═════ Page extract
Friday, September 28, 2012

Consequences

David Dayen, at FireDogLake, takes note of a Felix Salmon post, using a data study published by the Cleveland Federal Reserve, on the plummeting share of income going to Labor. Felix Salmon notes the paradoxical trend:
Over the past three years or so, wages and salaries have been rising steadily, while interest rates have been stuck at zero. It’s never been harder to make income from capital, while incomes for people with jobs have actually kept on rising. And unemployment, while still high, has been coming down. Given all that, it would stand to reason that the share of national income going to labor should be rising, not falling. Labor incomes are going up, the number of employed people is going up, and income from savings is going down. And yet! It turns out that people with capital are so rich, and getting so much richer, that it’s not even close
. Dayen's comment:
Something happened around 2000 that separated capital income from the historical norm. It started rising at spectacular levels. I would argue that all the different deregulatory policies of the Clinton Administration’s second term – the Commodity Futures Modernization Act, the repeal of Glass-Steagall – and the general laissez-faire attitude to regulatory policy from both Alan Greenspan’s Federal Reserve and the incoming Bush Administration created a runaway environment for capital that has not abated. Furthermore, capital gains tax rates were slashed in 2001 to 15%, after going down from 28% to 20% in Clinton’s second term. Finally, you have the internationalization of finance . . .

Tuesday, April 24, 2012

The Time Bomb which is Zombification

The Hidden Bank Time Bomb: Interest Rate Risk « naked capitalism:

Yves Smith explains the problem of too low for too long: interest rate risk and zombification.
══════════
• Short problem 1:
Print exactly the part opening with the line containing "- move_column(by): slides" and closing with the line containing "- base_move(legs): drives", with both of those lines included.
═════ Data
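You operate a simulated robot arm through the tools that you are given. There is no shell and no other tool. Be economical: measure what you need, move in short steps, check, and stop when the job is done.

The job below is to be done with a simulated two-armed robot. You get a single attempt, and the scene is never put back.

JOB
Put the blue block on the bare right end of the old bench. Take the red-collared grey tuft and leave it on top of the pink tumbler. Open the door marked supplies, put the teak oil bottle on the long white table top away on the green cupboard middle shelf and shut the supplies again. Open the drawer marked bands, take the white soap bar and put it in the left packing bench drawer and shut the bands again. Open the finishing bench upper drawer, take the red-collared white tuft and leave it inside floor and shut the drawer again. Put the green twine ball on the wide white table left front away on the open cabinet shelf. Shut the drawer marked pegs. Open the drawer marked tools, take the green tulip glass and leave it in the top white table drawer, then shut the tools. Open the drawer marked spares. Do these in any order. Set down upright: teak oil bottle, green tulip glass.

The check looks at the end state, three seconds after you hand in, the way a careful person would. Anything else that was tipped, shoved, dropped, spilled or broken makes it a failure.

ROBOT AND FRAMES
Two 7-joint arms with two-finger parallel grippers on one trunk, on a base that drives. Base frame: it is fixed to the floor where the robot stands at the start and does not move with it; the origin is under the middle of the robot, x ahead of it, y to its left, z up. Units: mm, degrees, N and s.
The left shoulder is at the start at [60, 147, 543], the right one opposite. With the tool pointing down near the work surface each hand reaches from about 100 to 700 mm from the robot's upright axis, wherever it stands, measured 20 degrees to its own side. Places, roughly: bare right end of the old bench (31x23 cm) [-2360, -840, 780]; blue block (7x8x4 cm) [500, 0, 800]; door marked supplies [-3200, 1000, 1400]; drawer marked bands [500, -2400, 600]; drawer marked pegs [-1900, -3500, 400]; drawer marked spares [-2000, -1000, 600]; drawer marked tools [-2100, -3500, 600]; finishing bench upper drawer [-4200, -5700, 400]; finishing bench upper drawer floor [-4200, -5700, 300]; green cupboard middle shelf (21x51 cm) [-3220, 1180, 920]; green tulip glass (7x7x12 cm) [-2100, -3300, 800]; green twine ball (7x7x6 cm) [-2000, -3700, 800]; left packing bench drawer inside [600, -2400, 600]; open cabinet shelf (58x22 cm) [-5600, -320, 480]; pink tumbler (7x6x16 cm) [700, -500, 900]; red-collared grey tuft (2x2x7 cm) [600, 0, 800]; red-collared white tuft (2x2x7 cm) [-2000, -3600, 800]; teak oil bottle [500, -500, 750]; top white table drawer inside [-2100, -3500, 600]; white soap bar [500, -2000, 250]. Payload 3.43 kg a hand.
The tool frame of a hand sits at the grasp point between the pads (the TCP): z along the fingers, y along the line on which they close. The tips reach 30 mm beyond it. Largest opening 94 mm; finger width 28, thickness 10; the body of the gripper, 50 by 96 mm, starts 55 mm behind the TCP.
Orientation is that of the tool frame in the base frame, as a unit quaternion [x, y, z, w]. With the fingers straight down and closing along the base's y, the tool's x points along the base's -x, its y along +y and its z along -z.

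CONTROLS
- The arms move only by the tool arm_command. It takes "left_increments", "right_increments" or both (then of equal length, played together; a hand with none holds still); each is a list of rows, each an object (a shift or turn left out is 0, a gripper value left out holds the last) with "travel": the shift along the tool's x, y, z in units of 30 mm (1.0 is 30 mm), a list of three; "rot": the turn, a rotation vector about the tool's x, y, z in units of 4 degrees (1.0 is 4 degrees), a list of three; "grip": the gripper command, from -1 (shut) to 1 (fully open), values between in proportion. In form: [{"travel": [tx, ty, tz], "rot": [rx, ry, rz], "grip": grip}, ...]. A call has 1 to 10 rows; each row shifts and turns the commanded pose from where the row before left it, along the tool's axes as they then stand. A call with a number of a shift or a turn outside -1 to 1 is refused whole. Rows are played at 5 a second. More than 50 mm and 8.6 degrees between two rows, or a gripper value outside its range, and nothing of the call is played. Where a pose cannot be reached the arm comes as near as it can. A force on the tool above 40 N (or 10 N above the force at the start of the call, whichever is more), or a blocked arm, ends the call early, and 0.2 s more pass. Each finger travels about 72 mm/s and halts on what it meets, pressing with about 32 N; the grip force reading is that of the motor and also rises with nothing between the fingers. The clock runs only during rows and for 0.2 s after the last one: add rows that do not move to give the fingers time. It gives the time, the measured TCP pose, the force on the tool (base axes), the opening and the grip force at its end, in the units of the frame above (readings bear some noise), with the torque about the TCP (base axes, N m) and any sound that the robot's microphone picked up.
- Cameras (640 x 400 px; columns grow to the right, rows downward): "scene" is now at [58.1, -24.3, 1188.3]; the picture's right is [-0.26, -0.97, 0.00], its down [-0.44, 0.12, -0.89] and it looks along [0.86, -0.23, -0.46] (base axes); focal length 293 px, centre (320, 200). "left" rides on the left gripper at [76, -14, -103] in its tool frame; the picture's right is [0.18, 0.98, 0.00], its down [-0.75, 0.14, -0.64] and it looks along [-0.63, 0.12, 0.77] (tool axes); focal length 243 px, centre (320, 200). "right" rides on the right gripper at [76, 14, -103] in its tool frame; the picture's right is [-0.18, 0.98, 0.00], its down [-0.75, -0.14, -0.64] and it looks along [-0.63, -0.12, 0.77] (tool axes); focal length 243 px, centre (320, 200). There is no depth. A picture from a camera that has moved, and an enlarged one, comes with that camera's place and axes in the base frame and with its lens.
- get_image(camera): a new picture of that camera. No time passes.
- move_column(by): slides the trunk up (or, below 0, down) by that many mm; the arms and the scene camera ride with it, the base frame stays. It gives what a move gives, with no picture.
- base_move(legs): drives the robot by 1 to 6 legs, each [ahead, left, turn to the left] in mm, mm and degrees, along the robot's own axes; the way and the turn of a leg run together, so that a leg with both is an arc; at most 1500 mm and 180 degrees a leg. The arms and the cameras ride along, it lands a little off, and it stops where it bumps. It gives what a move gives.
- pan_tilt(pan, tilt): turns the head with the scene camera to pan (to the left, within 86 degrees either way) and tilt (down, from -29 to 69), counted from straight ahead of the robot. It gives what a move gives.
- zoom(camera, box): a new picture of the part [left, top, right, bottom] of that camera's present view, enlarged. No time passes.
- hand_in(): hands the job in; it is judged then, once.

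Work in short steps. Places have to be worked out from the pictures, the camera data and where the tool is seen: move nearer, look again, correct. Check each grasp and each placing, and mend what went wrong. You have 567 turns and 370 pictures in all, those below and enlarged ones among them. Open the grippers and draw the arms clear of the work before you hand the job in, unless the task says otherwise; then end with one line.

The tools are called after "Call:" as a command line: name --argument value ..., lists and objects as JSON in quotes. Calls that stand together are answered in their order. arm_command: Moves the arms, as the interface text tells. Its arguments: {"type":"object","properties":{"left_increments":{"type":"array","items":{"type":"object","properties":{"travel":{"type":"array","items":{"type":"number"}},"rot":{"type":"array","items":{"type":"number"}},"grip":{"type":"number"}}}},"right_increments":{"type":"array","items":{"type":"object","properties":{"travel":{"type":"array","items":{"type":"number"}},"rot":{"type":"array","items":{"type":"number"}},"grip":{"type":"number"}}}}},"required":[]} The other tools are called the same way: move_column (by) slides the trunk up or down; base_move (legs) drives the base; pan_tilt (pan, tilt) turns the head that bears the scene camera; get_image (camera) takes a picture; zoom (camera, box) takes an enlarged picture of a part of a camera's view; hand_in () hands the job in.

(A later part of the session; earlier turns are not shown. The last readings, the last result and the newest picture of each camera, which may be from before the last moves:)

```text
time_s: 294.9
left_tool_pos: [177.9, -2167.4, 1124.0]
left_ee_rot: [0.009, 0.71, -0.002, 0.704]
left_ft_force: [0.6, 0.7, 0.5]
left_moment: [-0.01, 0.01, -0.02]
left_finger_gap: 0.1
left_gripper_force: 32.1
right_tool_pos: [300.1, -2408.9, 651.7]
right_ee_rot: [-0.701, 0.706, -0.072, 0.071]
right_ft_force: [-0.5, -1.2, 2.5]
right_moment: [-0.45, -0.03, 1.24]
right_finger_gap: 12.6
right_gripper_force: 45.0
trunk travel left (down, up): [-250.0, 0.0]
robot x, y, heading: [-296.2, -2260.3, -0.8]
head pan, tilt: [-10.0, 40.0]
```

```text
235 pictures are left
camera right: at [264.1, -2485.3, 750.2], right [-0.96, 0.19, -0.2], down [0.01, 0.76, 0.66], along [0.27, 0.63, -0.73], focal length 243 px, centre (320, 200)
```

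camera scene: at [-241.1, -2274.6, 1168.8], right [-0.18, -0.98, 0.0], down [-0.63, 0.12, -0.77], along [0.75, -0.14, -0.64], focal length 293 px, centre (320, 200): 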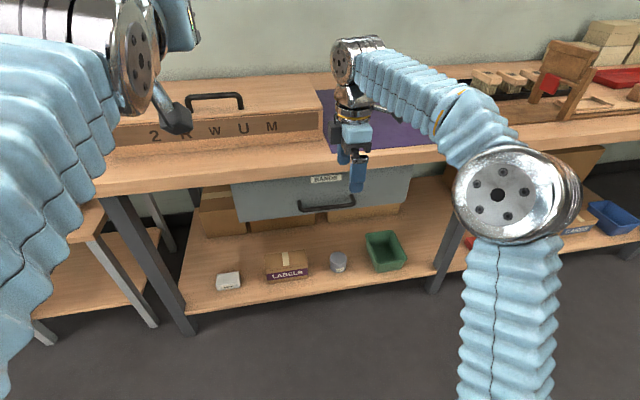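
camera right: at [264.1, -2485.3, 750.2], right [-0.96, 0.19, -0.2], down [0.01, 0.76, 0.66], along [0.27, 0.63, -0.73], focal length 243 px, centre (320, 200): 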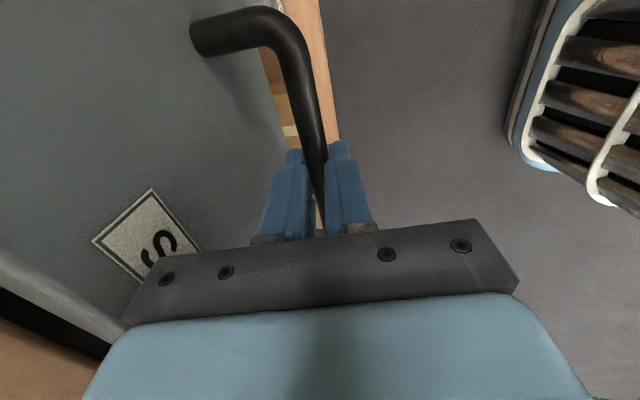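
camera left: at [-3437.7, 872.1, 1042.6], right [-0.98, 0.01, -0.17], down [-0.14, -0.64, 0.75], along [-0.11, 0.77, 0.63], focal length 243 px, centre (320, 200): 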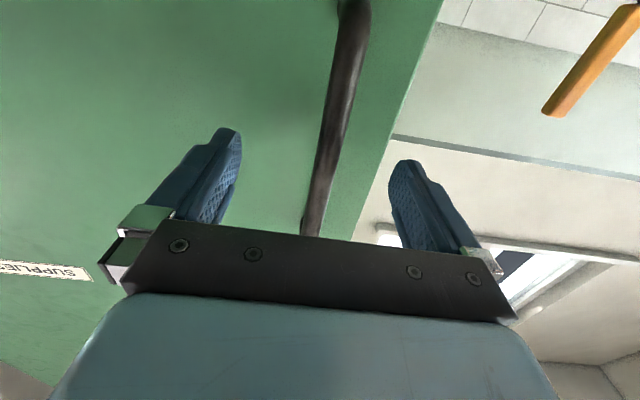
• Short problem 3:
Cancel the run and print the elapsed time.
══════════
• Short problem 2:
Could you carry on with the page extract from where it ends?

• Expected answer 1:
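- move_column(by): slides the trunk up (or, below 0, down) by that many mm; the arms and the scene camera ride with it, the base frame stays. It gives what a move gives, with no picture.
- base_move(legs): drives the robot by 1 to 6 legs, each [ahead, left, turn to the left] in mm, mm and degrees, along the robot's own axes; the way and the turn of a leg run together, so that a leg with both is an arc; at most 1500 mm and 180 degrees a leg. The arms and the cameras ride along, it lands a little off, and it stops where it bumps. It gives what a move gives.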

• Expected answer 2:
Basically, once the monetary system has hit the zero-bound on interest rates, there's no where to go, but up.  And, if policy is to maintain rates near the zero-bound for a long time, combined with a policy of low inflation, the effect is to push financial institutions to load up on long-term debt, which carries a lot interest-rate risk.  Any rise in nominal interest rates -- any rise in inflation in other words -- will carry with it an increasing risk of destroying the capital of financial intermediaries, destabilizing the financial system.  And, that risk is increasing, as long as the central bank is maintaining a low policy rate environment.

Sunday, April 22, 2012

No Justice, No Law

Ian Welsh:
"The US does not have justice or even the rule of law and whether the public approves or disapproves is irrelevant.  Black letter law, on the books, makes most of what the banks did leading up to the subprime crisis illegal.  It was fraud.  Black letter law makes the war on Iraq a war crime, and no one went to jail for that.  Black letter law does not allow freestanding resisting arrest charges, and those happen all the time.  Basic law states that an accused has a right to face their accuser and see the evidence against them, that no longer occurs in many cases.  Basic justice says that you can’t punish someone without a trial, and the “no-fly list” indicates that is no longer true (along with being unable to face your accusers and see the evidence against you.)  The US Congress retroactively made wiretapping without a warrant “legal” and if I have to explain why retroactive immunity is wrong I give up.  Basic justice says that secret laws and secret courts are unjust, yet the US has plenty of both."

I thought that the coming political storm would so outrage the mass of people, that much of this moral obduracy would be swept away, and I was wrong. Instead of a political storm, we got a quiet political counterrevolution, and are marching down a path toward a fascist state, maybe even toward a neo-feudal order.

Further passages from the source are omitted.